Customers are increasingly looking for online banking options to complement the range of existing channels available. Research tells us that they want a mix of channels, each servicing a particular requirement. Our customers gain a competitive advantage by going online through cost savings, convenience and transaction immediacy.
Cost savings gained by both bank and customer through increased usage of the online channel in preference to traditional proximity channels such as branch, ATM and remote channels, such as fax, interactive voice response, and call centre, are significant. With most organisations focusing on reducing operating cost, the message for everyone is simple: go online, or perish.

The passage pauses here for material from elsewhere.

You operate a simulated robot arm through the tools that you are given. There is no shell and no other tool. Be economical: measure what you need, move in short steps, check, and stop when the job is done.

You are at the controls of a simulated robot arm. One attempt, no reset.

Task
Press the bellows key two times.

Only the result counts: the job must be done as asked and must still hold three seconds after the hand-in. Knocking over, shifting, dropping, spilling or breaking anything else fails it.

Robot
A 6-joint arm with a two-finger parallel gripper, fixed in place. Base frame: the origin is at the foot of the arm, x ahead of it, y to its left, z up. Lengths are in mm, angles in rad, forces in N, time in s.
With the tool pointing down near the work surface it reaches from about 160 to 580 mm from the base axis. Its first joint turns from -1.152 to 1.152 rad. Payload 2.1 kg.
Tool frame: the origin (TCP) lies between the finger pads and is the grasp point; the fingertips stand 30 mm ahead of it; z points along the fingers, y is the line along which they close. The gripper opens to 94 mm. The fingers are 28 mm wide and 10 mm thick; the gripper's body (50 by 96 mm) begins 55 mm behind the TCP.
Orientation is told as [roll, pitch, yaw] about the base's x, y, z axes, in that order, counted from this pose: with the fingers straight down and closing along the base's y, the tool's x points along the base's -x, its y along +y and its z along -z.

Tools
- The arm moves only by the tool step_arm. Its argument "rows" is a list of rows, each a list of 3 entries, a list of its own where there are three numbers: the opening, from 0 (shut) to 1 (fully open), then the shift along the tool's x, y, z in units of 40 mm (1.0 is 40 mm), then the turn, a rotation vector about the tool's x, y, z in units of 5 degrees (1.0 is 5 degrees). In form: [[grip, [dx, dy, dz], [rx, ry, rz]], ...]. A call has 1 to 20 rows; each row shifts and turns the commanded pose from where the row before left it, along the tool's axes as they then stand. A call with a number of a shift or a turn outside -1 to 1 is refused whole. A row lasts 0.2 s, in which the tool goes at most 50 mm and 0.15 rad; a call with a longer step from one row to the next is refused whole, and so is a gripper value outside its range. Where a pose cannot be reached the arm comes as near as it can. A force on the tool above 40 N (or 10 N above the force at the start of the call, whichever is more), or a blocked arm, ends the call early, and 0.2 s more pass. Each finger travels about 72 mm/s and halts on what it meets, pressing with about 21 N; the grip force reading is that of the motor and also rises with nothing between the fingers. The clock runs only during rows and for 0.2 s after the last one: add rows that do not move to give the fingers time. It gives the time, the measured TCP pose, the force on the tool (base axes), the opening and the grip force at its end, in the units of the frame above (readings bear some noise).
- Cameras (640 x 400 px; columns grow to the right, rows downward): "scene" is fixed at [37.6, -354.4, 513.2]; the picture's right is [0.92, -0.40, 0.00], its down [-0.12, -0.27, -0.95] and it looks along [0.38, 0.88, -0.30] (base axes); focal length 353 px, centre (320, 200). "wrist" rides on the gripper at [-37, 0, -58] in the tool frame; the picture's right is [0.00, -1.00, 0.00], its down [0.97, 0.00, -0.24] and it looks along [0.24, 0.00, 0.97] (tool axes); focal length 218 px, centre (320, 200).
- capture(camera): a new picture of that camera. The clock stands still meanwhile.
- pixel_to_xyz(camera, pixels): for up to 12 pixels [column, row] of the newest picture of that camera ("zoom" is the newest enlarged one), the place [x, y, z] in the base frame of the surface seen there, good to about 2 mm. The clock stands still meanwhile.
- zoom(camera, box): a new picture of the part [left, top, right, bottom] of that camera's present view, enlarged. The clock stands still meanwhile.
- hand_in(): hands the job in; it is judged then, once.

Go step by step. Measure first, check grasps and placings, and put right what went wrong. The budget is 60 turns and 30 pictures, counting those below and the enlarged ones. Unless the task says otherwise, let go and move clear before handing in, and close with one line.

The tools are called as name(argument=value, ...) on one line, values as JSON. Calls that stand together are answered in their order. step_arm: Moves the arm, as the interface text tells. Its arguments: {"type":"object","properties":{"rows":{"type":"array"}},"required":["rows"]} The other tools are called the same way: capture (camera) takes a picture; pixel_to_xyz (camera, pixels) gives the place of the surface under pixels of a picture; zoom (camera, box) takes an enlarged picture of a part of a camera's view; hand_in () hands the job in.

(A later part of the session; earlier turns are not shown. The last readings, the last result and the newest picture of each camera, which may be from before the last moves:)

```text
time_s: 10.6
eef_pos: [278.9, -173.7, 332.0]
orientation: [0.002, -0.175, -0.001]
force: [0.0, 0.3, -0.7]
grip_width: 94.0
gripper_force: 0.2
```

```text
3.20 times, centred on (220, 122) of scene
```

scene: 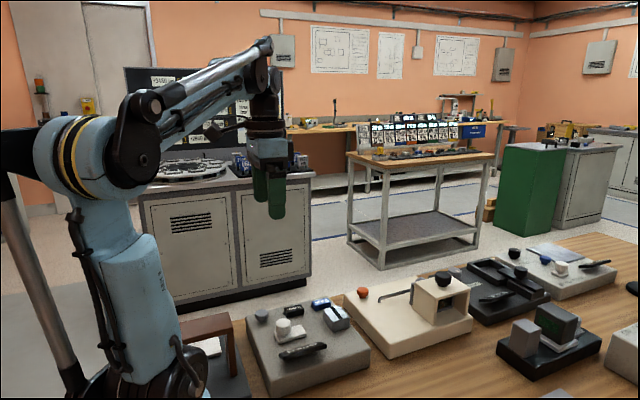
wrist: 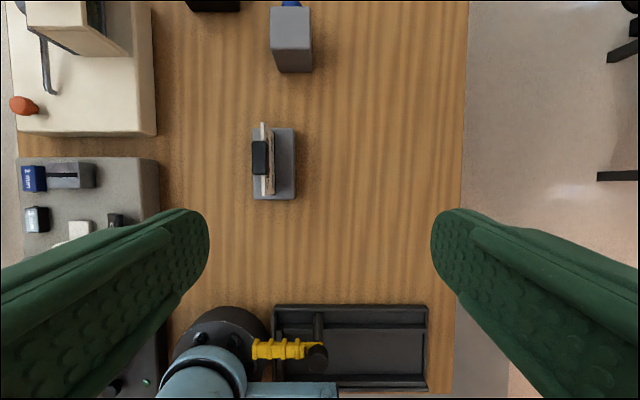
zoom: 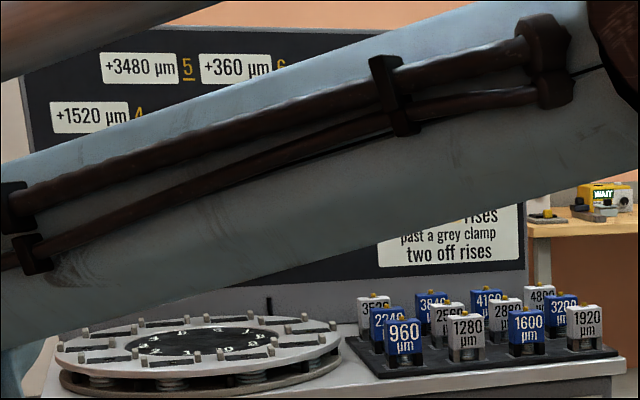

Implementing stronger controls for internet banking is in large part due to customer assurance primarily to increase online usage, and to a lesser degree, while still very important, fraud loss. (see Revived e-fears resurrect biometric false starters)
Since 2003, the Monetary Authority of Singapore has encouraged its member banks to adopt two-factor authentication for internet banking; mandating it for login since 2006.
In late 2004 the Hong Kong Monetary Authority and the Hong Kong banking industry agreed that two-factor authentication should be used for high-risk transactions. This trend was then followed by the American Federal Financial Institutions Examination Council, through issued guidance on authentication for internet banking in late 2005.
Implementing two-factor authentication in the online banking channel is the first of several steps that need to be taken to reduce payment fraud risk. While regulatory compliance triggered the initial decision to implement two-factor authentication, for Standard Chartered Bank the approach has always been risk-based.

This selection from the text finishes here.